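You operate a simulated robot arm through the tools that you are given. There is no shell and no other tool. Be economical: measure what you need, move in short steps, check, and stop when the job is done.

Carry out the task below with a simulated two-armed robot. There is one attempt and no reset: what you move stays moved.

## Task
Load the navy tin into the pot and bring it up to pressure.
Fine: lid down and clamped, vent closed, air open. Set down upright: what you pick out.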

# # # #

Repeat, without changes, every line from the one that contains "Carry out the" through the final line of the data.

**Correct result**
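Carry out the task below with a simulated two-armed robot. There is one attempt and no reset: what you move stays moved.

## Task
Load the navy tin into the pot and bring it up to pressure.
Fine: lid down and clamped, vent closed, air open. Set down upright: what you pick out.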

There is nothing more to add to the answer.